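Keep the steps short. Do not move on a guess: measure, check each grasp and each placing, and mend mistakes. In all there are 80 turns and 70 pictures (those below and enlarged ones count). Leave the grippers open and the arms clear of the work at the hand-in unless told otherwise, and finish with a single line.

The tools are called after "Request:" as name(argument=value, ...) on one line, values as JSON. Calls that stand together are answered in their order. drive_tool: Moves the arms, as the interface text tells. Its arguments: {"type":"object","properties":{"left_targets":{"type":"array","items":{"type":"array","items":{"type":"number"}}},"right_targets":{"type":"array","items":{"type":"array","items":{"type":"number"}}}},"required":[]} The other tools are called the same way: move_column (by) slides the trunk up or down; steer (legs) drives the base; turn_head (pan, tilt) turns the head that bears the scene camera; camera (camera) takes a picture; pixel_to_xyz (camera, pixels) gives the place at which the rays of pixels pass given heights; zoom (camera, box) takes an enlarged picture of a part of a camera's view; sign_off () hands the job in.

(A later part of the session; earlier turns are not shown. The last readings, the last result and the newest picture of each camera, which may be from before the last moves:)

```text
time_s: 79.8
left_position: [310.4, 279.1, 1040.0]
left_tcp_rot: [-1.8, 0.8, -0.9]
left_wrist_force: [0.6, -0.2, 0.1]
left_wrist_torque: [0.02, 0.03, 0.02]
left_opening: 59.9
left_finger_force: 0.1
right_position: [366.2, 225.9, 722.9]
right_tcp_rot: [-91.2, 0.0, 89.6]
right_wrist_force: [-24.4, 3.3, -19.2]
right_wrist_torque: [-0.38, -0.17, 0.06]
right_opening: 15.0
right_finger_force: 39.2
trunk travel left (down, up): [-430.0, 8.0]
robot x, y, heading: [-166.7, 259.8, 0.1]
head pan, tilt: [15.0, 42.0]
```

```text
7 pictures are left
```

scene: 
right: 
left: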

__Problem to solve__: Print out the whole listing exactly as it appears.

__Output for this exercise__:
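Keep the steps short. Do not move on a guess: measure, check each grasp and each placing, and mend mistakes. In all there are 80 turns and 70 pictures (those below and enlarged ones count). Leave the grippers open and the arms clear of the work at the hand-in unless told otherwise, and finish with a single line.

The tools are called after "Request:" as name(argument=value, ...) on one line, values as JSON. Calls that stand together are answered in their order. drive_tool: Moves the arms, as the interface text tells. Its arguments: {"type":"object","properties":{"left_targets":{"type":"array","items":{"type":"array","items":{"type":"number"}}},"right_targets":{"type":"array","items":{"type":"array","items":{"type":"number"}}}},"required":[]} The other tools are called the same way: move_column (by) slides the trunk up or down; steer (legs) drives the base; turn_head (pan, tilt) turns the head that bears the scene camera; camera (camera) takes a picture; pixel_to_xyz (camera, pixels) gives the place at which the rays of pixels pass given heights; zoom (camera, box) takes an enlarged picture of a part of a camera's view; sign_off () hands the job in.

(A later part of the session; earlier turns are not shown. The last readings, the last result and the newest picture of each camera, which may be from before the last moves:)

```text
time_s: 79.8
left_position: [310.4, 279.1, 1040.0]
left_tcp_rot: [-1.8, 0.8, -0.9]
left_wrist_force: [0.6, -0.2, 0.1]
left_wrist_torque: [0.02, 0.03, 0.02]
left_opening: 59.9
left_finger_force: 0.1
right_position: [366.2, 225.9, 722.9]
right_tcp_rot: [-91.2, 0.0, 89.6]
right_wrist_force: [-24.4, 3.3, -19.2]
right_wrist_torque: [-0.38, -0.17, 0.06]
right_opening: 15.0
right_finger_force: 39.2
trunk travel left (down, up): [-430.0, 8.0]
robot x, y, heading: [-166.7, 259.8, 0.1]
head pan, tilt: [15.0, 42.0]
```

```text
7 pictures are left
```

scene: 
right: 
left: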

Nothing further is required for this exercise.